The report, part of the World Bank’s Nigeria Development Update titled “Nigeria’s Tomorrow,” shows poverty rising steadily from 56 percent in 2023 to 61 percent in 2024, before hitting 63 percent in 2025. The trend paints a grim picture for a country that has been touting macroeconomic reforms as a success story.

Former Vice President Atiku Abubakar’s media aide, Phrank Shaibu, didn’t mince words in response, describing the figures as an “indictment” of President Tinubu’s economic direction. He called the surge from 40 percent poverty rate a “regression on a monumental scale.”

Shaibu pointed the finger squarely at the “abrupt removal of fuel subsidies” and the “chaotic devaluation of the naira,” arguing these policies were “executed without adequate safeguards for the Nigerian people.”

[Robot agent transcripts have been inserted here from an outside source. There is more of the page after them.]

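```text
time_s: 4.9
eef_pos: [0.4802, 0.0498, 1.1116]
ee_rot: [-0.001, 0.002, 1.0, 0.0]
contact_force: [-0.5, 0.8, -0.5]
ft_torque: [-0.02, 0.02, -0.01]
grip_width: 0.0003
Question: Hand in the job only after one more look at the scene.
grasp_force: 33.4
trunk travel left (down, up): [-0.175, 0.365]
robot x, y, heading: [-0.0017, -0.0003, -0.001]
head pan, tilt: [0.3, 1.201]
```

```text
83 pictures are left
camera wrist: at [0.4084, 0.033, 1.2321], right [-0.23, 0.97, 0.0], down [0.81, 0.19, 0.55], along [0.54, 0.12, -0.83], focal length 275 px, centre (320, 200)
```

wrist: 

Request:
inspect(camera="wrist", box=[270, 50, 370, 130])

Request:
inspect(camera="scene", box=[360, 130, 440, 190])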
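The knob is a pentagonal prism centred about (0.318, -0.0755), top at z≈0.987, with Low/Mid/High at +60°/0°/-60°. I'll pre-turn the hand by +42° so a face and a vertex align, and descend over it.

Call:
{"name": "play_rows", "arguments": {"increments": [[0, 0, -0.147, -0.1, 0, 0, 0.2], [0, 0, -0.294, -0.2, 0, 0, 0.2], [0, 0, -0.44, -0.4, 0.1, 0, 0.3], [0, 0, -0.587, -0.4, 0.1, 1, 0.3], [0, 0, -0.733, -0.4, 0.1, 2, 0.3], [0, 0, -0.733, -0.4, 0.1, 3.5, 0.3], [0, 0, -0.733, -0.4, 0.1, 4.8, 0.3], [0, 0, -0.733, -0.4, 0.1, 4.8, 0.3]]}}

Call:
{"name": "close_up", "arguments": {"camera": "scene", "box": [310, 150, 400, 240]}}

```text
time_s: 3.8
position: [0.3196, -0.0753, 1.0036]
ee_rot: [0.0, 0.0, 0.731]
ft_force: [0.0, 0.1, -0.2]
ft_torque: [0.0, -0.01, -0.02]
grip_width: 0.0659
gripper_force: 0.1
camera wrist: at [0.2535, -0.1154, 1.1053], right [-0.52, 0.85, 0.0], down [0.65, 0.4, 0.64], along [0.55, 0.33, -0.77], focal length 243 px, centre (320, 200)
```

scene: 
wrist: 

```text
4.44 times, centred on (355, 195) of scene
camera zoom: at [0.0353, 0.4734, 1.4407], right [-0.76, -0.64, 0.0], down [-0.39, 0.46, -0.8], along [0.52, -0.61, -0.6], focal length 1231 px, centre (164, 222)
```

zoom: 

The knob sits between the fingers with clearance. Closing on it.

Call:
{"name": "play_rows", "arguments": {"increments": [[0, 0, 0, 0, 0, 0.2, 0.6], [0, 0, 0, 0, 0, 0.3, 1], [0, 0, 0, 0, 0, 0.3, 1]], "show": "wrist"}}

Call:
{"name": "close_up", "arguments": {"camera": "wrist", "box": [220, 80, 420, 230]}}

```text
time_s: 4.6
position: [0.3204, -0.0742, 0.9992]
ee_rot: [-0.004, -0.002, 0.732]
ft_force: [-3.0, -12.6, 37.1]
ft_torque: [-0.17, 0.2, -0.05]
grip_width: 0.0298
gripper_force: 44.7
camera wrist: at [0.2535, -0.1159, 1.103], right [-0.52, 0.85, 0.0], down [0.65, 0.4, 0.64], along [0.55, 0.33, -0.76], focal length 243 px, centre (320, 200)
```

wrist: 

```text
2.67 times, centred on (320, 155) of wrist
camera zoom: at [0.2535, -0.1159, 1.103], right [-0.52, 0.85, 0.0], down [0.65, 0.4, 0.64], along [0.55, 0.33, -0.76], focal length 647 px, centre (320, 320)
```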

“Food prices have spiralled out of control, inflation has wiped out incomes, small businesses are collapsing, and millions more Nigerians are being pushed into extreme poverty,” he said. “A government that presides over a situation where the majority of its people are poor, yet insists that progress is being made, has lost both moral authority and economic direction.”

The World Bank did note that Nigeria’s economy strengthened in early 2026, driven by stabilisation reforms, and projects poverty will begin falling gradually from 2026, reaching about 59 percent by 2028 — assuming inflation continues to ease and macroeconomic conditions stabilise.

However, the Bank also warned that increased pre-election spending ahead of 2027 could undermine the gains from recent fiscal reforms and higher oil revenues.

For ordinary Nigerians, the gap between macroeconomic headlines and daily reality continues to widen. While inflation may be cooling on paper, the cost of living crisis remains very real — and the numbers now confirm what many have been feeling for months.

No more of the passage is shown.